Es ist klar, wer seine Politik an Menschen orientiert, die nach Herzenslust Detekteien mit womöglich illegalen Ermittlungen als Grundlage für beweisbare zivilrechtliche Schadenersatzansprüche für viel Geld beauftragen, der braucht keine Strafurteile als Grundlage für zivilrechtlichen Schadenersatz. Viel schlimmer aber: Den Ministerialen ist offenbar die rechtsfriedenstiftende Funktion eines gerechten Strafrechts per se für den Erhalt der Rechtsordnung entgangen. Wenn schon seit 1993 (!) in Fachaufsätzen zu lesen ist, dass die Verjährungsfristen zu kurz sind, um langfristig geplante Taten zu erfassen, dann kann sich der Normalbürger, der keine Detekteien beauftragen kann, offenbar nicht mehr auf das Gewaltmonopol des Staates zu seinem Schutz verlassen. Denn deliktische Ansprüche gegen einflußreiche Netzwerke und wirtschaftlich Mächtige durchzusetzen - das geht fast nicht ohne staatsanwaltschaftliche Ermittlungsergebnisse, wenn überhaupt. Man muss also aus der Antwort schließen, dass dies so gewollt ist - genauso wie übrigens auch die fehlende Unabhängigkeit der Staatsanwaltschaften von den Weisungen der Politiker.

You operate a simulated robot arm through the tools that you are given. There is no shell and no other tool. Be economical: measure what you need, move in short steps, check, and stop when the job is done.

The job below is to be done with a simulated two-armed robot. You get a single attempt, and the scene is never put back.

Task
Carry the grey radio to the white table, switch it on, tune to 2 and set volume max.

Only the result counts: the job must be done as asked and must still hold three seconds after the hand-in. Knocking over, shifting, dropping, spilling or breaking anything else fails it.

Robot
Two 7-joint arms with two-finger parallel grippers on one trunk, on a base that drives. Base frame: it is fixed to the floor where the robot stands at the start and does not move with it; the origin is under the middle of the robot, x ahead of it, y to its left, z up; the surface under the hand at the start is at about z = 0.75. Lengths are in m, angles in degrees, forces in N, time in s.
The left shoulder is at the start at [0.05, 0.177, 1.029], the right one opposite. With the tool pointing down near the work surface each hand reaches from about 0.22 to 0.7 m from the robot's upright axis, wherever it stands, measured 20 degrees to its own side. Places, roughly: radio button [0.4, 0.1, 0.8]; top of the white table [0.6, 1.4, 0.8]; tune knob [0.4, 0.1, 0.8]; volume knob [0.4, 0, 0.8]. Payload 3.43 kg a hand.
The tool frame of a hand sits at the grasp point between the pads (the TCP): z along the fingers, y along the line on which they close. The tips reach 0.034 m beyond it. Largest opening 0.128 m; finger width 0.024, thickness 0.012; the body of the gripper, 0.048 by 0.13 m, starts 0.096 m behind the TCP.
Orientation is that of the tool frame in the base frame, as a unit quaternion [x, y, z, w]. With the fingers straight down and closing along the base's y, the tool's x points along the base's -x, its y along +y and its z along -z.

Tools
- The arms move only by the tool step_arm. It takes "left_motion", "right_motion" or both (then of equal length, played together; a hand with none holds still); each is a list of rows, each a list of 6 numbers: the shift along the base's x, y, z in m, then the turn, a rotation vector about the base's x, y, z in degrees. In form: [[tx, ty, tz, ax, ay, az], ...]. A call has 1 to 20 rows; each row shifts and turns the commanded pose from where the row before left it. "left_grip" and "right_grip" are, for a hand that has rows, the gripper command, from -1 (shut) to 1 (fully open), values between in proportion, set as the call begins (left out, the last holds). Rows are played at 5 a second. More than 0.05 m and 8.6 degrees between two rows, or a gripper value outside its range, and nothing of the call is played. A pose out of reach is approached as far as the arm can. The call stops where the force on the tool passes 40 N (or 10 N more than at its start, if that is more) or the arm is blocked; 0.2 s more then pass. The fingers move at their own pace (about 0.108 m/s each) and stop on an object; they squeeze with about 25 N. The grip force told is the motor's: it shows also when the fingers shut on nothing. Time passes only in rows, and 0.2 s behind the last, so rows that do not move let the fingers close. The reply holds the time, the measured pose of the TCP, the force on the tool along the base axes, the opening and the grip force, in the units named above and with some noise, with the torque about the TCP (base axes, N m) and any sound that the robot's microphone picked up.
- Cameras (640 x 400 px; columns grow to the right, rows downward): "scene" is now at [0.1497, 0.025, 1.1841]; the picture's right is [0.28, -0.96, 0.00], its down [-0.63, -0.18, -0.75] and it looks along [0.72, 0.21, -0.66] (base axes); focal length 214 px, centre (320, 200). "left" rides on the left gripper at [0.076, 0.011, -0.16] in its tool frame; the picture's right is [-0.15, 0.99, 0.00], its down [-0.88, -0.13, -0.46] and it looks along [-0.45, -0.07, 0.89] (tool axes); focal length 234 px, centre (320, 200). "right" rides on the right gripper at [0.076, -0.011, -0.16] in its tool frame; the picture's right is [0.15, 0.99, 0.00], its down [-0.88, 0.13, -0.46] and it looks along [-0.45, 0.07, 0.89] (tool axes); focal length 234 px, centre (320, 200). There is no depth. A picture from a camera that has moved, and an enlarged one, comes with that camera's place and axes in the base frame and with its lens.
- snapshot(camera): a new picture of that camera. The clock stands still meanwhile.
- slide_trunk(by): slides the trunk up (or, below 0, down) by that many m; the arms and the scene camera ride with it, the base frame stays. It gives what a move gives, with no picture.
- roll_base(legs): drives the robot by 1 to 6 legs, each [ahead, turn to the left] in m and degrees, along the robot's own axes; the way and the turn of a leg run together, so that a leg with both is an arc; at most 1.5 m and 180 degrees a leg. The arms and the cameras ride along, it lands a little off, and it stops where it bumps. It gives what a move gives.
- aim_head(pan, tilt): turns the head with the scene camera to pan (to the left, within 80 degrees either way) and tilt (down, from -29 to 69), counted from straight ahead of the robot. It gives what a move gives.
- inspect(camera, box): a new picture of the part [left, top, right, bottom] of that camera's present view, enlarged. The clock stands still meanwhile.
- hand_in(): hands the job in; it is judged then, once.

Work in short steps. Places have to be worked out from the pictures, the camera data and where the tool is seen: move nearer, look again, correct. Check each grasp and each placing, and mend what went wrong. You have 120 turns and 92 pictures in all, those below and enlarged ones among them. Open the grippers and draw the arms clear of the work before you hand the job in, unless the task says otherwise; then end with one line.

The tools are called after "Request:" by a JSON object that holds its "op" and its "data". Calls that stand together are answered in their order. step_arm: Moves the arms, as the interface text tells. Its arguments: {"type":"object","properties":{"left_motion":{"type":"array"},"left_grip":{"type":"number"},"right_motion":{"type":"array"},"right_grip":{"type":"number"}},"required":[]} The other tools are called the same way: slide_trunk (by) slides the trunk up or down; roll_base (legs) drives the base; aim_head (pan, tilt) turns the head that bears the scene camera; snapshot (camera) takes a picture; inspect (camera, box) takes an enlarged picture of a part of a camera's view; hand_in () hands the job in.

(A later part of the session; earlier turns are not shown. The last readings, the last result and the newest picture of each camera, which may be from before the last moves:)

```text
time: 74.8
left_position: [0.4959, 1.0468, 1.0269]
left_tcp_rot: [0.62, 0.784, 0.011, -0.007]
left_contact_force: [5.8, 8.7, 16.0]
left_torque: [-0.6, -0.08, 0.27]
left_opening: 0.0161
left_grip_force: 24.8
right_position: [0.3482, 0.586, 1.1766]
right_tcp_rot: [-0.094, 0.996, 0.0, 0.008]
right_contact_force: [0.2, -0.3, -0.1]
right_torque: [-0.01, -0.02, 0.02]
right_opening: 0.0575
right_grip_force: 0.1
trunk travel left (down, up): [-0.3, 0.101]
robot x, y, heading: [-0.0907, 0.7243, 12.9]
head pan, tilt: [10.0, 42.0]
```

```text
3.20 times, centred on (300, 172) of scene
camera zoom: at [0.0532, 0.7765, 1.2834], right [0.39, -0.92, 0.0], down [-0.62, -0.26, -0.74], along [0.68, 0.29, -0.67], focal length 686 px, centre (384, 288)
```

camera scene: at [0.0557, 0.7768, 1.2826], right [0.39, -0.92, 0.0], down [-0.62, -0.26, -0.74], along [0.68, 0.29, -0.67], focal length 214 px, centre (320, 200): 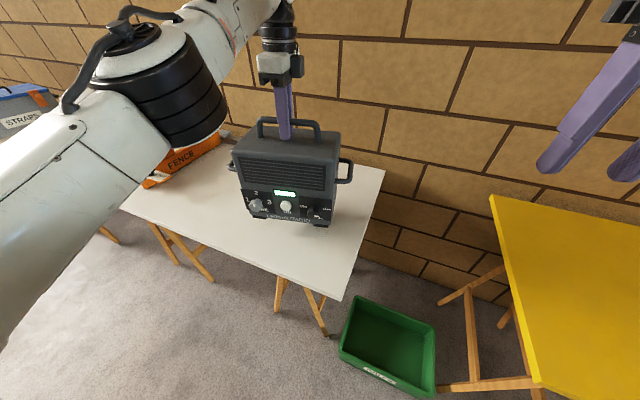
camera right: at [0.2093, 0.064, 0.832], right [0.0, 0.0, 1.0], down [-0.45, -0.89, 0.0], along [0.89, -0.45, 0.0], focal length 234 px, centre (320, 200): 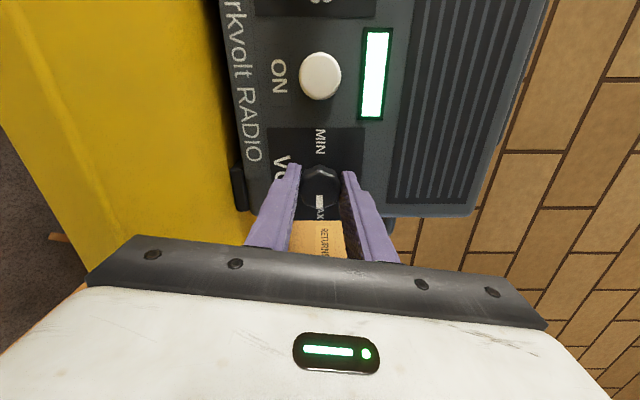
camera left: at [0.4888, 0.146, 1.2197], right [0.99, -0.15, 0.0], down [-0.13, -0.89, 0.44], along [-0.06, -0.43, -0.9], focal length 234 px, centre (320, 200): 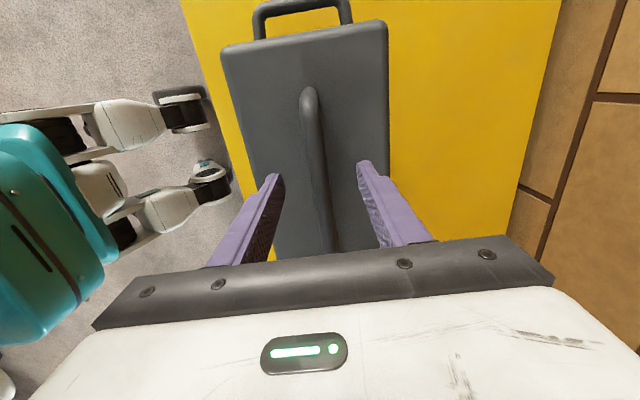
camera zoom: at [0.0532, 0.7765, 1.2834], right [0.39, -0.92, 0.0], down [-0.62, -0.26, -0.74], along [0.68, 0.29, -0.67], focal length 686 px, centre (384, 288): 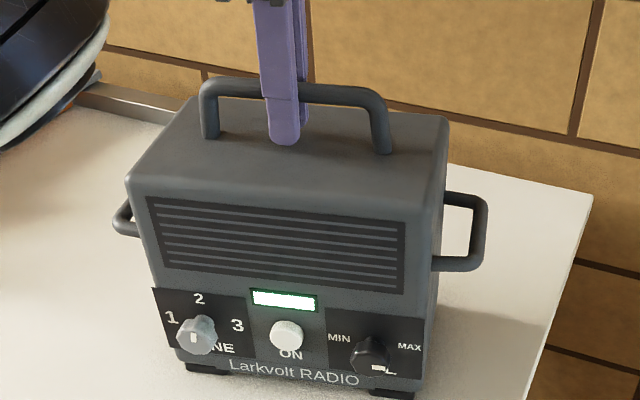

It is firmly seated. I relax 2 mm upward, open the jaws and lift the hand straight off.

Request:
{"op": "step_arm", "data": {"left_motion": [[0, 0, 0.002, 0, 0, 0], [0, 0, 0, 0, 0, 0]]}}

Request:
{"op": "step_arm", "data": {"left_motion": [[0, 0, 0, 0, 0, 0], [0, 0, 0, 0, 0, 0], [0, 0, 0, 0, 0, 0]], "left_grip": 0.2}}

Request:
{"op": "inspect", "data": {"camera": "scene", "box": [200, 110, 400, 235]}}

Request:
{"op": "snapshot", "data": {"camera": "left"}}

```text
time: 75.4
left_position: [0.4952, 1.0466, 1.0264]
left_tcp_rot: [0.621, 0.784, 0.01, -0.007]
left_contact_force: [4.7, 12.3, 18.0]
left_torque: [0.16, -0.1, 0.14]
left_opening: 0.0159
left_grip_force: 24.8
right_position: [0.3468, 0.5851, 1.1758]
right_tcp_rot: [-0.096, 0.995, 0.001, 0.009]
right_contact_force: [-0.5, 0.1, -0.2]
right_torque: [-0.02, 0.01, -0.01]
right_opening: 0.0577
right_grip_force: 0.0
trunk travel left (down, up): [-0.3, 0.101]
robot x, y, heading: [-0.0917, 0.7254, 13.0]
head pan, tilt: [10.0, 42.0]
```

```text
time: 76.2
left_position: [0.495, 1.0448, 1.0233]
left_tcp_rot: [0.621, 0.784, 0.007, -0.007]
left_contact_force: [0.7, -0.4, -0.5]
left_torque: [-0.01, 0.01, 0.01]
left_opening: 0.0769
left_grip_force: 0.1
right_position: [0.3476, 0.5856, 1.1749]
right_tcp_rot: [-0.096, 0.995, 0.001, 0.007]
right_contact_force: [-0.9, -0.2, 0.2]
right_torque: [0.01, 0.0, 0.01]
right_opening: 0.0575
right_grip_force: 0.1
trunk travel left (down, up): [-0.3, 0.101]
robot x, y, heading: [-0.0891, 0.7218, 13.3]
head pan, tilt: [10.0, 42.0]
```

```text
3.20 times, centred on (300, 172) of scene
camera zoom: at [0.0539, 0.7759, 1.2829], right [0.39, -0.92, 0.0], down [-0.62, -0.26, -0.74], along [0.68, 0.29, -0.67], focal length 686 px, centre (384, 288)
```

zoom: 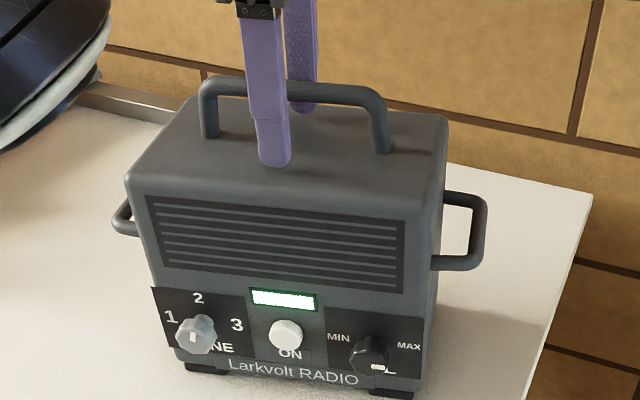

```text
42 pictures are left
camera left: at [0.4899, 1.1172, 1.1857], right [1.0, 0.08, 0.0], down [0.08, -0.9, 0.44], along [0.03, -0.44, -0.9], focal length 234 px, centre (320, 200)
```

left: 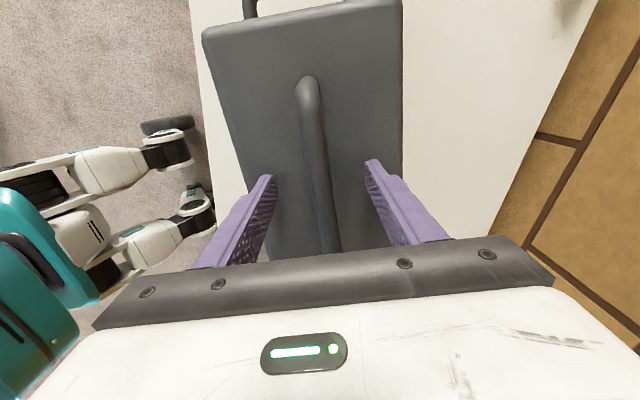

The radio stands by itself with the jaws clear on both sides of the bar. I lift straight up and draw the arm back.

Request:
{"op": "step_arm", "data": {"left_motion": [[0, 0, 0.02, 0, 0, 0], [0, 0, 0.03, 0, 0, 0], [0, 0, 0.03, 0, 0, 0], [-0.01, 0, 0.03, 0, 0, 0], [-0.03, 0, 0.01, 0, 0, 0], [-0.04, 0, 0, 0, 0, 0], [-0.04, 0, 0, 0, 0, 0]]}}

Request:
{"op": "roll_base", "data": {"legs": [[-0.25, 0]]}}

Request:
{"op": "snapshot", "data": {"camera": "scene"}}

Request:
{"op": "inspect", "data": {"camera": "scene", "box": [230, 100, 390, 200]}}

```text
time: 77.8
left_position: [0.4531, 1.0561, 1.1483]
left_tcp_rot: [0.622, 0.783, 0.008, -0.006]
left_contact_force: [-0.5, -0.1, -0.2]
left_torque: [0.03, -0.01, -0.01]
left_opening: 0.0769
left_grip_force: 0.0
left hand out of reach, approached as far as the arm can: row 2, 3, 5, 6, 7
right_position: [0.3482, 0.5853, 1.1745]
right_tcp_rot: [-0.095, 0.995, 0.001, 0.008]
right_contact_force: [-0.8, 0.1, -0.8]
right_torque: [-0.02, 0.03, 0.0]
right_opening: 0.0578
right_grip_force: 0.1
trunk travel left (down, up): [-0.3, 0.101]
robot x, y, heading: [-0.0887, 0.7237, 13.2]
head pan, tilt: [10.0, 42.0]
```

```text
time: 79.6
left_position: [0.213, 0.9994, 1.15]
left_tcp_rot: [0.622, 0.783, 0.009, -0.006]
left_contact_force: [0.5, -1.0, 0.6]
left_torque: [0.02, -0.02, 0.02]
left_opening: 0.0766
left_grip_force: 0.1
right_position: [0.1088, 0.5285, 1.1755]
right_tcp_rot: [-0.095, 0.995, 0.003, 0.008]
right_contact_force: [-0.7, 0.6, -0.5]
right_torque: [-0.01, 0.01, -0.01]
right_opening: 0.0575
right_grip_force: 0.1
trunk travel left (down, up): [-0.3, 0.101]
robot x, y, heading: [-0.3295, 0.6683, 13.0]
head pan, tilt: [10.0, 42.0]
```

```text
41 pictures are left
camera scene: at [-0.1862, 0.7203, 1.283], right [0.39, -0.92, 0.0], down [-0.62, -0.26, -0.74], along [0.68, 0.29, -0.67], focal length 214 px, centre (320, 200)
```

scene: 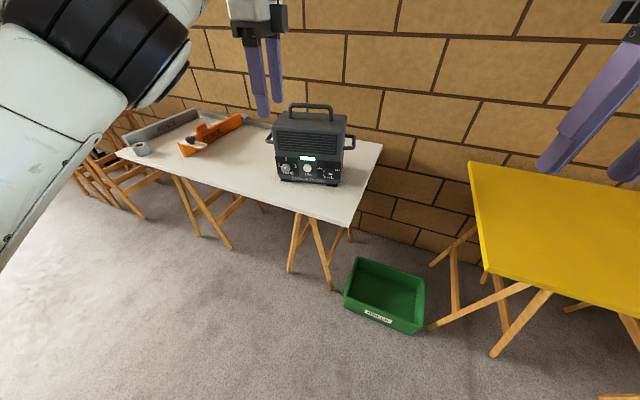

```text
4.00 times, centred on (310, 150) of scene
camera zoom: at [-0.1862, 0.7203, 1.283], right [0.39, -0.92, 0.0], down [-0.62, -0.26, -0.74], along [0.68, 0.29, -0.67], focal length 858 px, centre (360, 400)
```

Die Konsequenz ist, dass das Gewaltmonopol des Staates, wenn es nicht mehr allen Bürgern gleichermassen dient, bald keine Rechtfertigung mehr hat und wir zivilisatorisch 1500 Jahre zurückgeworfen werden. Ein solches Mißtrauen gegenüber dem Staat ist übrigens dafür verantwortlich, dass US Amerikaner und Schweizer nie ihre Waffen in staatliche Obhut gegeben haben. Deutsche revolutionäre Traditionen sind wohl meist eher harmlos und auch erfolglos geblieben, vom Ende der DDR einmal abgesehen.